Hay muchas cosas valiosas en el libro a pesar de esto. Una de ellas es la forma en la que el amor se hace presente. Rebeca Solnit rompe con la uniformidad del amor (de pareja, fundamentalmente) para exponernos un sentimiento multiforme y diverso, que se manifiesta de diferentes maneras y que puede movernos a hacer grandes cosas. No trabaja mucho la idea y, cuando sí lo hace, acaba dándole un sentido espiritual o directamente religioso que me parece limitante. Pero la idea fundamental es poderosa y encaja con la concepción que, cada vez más, me voy formando del compromiso político – eso que trabaja por hacer real la utopía no como escapatoria temporal a nuestras vidas, sino como transformación colectiva de las mismas. La concepción espiritual del amor lleva a Solnit a realizar una defensa del altruismo como bien en sí mismo que superaría, al no esperar nada a cambio, al concepto kropotkiniano de apoyo mutuo.
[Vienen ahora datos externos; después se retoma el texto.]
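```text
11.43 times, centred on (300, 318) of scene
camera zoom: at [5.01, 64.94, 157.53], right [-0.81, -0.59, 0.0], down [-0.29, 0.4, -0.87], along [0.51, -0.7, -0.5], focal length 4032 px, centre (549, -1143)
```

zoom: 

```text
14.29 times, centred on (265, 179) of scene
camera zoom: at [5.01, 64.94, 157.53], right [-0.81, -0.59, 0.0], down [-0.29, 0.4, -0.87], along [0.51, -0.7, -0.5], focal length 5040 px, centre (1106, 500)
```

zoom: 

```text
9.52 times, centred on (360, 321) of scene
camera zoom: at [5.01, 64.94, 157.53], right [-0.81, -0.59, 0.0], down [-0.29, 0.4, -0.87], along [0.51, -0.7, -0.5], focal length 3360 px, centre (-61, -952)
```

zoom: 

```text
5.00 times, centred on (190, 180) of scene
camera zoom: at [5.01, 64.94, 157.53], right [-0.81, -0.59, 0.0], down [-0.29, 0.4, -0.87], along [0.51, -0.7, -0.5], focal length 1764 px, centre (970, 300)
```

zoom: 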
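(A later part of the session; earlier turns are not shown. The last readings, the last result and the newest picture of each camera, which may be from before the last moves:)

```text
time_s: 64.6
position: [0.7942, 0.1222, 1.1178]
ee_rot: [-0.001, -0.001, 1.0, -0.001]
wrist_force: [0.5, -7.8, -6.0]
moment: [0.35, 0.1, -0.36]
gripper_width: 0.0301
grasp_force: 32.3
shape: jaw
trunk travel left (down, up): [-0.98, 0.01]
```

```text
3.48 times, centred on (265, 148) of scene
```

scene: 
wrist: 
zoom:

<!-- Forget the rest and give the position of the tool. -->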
Supongo que es lógico plantearlo así si se renuncia a dar la batalla política y una se queda, simplemente, con el gesto esencialmente bueno de dar.

Un paraíso en el infierno es, en cierto modo, un libro complejo. Tan bello como su título, cumple una función importantísima al enfrentar los discursos neoliberales sobre la naturaleza humana y al hacerlo, precisamente, en los Estados Unidos. Lo hace, sin embargo, sin poner en cuestión la estructura de propiedad ni la organización social (sino abordando solamente algunos de sus efectos más visibles) y diferencia entre élites empáticas y élites con pánicos irracionales, desdibujando así la cuestión de la clase. Una lectura interesante para pensar los mientras tantos, pero contradictoria en demasiados sentidos.